> [Document text]:
In anatomy textbooks, the acromioclavicular ligament has been depicted as running nearly vertical to the acromioclavicular joint surface. Meanwhile, some biomechanical studies have demonstrated that the acromioclavicular ligament is the primary stabilizer which prevents posterior translation of the clavicle, but not anterior translation. We hypothesize that the acromioclavicular ligament may have a yet unknown structure that mainly affects constraints against the posterior translation of the clavicle. The objective of the present study was to investigate the morphology of the acromioclavicular ligament related to its functional role.
We observed 20 shoulder girdles from 11 cadavers (6 males and 5 females; average age 84.1 years) which were donated to the department of anatomy. They were fixed in 8% formalin, and then preserved in 30% alcohol. Two specimens were excluded because of prior dissection. The shoulder girdles were extracted en bloc, and the muscles were detached from the shoulder girdle. We macroscopically examined the morphology of the acromioclavicular ligament after removal of the connective tissues overlying the acromioclavicular ligament and joint capsule. In addition, we classified the acromioclavicular ligament according to dimensions of the joint capsule of the acromioclavicular joint in sagittal sections.
The acromioclavicular ligament was divided into posterior and anterior bundles which were completely independent of each other. The well-developed posterior bundle ran obliquely from the anterior part of the acromion to the posterior part of the lateral clavicle. At the clavicular side, the attachment of the posterior bundle spread from the superior to inferior surface of the lateral clavicle. In comparison, the anterior bundle was thin and narrow; it could be categorized into three types according to its configuration. The posterior and anterior bundles could be easily separated from each other and from the capsule of the acromioclavicular joint.

> [Your objective]:
Could you carry on with the document text from where it ends?

> [Data excerpt]:
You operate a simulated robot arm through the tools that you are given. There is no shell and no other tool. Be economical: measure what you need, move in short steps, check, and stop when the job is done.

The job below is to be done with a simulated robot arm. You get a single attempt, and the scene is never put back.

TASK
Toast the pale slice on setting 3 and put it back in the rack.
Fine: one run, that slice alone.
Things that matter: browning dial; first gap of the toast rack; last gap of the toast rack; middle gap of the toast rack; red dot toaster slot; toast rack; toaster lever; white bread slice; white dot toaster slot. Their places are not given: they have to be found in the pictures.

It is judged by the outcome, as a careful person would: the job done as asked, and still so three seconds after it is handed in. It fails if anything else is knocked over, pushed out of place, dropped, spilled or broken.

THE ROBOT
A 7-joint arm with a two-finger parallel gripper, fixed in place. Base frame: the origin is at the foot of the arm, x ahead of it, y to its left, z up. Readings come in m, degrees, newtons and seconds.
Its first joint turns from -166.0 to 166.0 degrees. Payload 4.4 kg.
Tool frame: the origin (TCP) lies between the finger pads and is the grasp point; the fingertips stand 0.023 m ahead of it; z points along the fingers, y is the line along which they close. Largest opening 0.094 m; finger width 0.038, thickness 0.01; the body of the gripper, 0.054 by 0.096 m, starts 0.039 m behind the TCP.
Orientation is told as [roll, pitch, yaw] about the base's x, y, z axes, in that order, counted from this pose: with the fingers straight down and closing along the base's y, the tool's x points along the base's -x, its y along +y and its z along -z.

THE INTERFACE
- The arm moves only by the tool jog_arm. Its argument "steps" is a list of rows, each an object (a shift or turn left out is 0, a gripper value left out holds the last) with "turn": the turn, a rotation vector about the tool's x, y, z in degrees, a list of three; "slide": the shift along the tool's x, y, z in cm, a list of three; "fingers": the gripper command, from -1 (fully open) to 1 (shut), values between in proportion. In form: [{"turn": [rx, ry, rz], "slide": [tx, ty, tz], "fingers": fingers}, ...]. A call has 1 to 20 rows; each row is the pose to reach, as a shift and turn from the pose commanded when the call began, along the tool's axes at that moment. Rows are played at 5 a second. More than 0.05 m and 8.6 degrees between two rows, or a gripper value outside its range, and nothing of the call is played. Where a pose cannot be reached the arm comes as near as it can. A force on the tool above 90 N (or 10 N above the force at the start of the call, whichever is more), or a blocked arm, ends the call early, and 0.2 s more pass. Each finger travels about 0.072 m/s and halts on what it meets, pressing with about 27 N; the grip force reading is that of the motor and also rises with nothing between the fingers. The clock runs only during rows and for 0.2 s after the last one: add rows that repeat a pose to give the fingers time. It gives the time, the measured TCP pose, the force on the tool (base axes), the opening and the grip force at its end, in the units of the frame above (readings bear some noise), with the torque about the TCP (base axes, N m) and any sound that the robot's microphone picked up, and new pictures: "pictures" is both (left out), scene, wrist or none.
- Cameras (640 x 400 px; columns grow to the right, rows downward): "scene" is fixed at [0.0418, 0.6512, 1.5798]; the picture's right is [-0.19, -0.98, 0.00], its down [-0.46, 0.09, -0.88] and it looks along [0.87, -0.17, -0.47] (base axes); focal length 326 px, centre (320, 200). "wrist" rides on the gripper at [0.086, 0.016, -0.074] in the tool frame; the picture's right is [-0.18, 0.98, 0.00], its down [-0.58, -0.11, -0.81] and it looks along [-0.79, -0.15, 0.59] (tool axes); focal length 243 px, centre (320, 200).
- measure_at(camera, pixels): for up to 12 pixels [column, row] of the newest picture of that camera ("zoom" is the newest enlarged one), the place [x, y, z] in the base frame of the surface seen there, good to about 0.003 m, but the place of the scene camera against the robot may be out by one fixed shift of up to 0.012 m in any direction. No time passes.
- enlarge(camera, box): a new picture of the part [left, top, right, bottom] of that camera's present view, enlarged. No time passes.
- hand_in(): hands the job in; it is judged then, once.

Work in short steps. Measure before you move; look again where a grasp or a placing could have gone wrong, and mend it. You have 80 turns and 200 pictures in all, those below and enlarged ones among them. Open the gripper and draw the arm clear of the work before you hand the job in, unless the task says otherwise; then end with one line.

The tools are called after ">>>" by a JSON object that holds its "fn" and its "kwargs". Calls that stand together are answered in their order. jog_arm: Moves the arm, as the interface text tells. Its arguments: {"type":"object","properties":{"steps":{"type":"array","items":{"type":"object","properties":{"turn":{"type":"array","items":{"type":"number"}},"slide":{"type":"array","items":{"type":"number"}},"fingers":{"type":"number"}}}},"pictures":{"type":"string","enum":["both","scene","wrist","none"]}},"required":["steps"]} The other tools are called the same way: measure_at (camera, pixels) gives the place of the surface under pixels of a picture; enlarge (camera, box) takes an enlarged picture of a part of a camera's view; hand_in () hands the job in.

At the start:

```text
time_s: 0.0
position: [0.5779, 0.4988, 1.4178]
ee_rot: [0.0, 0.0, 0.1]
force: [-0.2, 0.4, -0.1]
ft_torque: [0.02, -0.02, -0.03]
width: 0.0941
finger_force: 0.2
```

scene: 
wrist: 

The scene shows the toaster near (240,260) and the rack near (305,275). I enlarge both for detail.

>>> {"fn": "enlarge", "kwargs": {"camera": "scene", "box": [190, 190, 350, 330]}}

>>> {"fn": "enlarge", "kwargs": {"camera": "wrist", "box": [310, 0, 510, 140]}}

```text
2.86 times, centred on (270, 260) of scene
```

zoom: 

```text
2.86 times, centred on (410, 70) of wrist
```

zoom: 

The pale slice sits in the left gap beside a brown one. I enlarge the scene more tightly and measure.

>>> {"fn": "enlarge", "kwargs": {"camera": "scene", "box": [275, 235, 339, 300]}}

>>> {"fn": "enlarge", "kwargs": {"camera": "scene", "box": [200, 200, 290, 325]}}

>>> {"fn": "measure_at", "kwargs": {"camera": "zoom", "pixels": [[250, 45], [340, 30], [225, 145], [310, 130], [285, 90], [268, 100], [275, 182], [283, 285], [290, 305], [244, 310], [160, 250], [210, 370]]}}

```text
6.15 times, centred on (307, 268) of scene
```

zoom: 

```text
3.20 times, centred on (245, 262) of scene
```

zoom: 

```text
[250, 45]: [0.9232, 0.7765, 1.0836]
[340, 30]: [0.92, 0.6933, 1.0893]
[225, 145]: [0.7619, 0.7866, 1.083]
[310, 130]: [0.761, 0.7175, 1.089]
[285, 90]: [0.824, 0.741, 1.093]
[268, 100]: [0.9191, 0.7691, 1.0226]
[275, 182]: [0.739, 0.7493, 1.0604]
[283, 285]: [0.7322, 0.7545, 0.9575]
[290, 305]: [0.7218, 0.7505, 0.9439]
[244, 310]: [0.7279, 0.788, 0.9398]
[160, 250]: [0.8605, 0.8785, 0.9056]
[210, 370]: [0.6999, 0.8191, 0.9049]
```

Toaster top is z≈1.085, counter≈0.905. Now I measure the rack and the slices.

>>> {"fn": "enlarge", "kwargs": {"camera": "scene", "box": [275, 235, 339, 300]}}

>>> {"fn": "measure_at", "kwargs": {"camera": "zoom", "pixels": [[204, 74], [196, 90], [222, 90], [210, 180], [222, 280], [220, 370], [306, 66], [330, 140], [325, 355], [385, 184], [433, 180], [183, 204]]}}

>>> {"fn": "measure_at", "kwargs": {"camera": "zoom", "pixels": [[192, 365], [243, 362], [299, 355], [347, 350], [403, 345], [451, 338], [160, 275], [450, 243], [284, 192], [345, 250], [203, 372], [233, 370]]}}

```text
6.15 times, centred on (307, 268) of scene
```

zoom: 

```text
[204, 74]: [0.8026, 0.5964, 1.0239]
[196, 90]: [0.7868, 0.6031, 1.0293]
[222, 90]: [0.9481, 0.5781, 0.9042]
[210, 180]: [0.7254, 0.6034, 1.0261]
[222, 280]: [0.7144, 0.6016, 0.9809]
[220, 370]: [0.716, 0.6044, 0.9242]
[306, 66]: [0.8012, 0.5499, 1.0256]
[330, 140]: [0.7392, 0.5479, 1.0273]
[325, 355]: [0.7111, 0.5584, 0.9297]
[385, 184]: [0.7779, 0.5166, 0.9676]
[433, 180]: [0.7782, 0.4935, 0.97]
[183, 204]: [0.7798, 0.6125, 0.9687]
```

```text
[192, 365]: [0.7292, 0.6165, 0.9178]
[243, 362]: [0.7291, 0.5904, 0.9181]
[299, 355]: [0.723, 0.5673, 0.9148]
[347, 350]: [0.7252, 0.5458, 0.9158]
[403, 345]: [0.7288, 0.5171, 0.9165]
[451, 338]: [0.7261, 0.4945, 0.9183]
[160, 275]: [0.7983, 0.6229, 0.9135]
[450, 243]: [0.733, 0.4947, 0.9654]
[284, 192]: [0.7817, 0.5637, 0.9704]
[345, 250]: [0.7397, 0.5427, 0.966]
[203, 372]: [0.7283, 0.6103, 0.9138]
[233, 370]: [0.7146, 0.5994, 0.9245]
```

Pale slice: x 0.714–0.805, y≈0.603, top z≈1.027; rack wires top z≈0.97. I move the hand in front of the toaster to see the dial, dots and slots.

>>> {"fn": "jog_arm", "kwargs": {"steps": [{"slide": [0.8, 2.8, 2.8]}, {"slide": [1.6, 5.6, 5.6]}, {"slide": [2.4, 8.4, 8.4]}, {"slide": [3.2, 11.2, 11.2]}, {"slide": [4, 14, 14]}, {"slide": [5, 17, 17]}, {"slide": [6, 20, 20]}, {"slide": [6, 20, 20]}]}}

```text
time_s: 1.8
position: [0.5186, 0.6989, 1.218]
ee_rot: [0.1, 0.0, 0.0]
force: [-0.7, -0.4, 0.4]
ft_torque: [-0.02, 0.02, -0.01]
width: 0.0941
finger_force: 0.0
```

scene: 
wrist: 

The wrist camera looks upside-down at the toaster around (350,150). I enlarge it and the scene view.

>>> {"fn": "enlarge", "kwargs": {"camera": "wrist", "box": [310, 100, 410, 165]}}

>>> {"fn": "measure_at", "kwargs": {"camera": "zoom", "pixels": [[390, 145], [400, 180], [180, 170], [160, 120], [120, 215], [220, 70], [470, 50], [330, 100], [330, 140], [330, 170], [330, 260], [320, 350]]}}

> [Exercise response]:
As for clinical implications, the anatomical findings in the present study could be a clue to facilitate improved design of the surgical technique for the dislocation of the acromioclavicular joint. To date, there are many candidates for the treatment of acromioclavicular joint disruption, such as the acromioclavicular fixation, coracoclavicular fixation, and the coracoclavicular ligament reconstruction. Though the common aim of the treatment has been focused on reconstruction of the coracoclavicular ligament, and not the acromioclavicular ligament, the coracoclavicular ligament might only contribute to the supero-inferior stabilization. In other words, there may be residual instability in the antero-posterior direction with only coracoclavicular reconstruction. Based on the anatomic findings of the current study, particularly those of the posterior bundle, the anatomic reconstruction of the acromioclavicular ligament could facilitate the improved outcome in the treatment for acromioclavicular joint disruption.
The acromioclavicular ligament was divided into well-developed posterior and poorly developed anterior bundles. The posterior bundle ran posteriorly toward the lateral clavicle from the acromion. Taking into account the course of the posterior bundle, the acromioclavicular ligament may be the primary stabilizer which prevents posterior translation of the clavicle.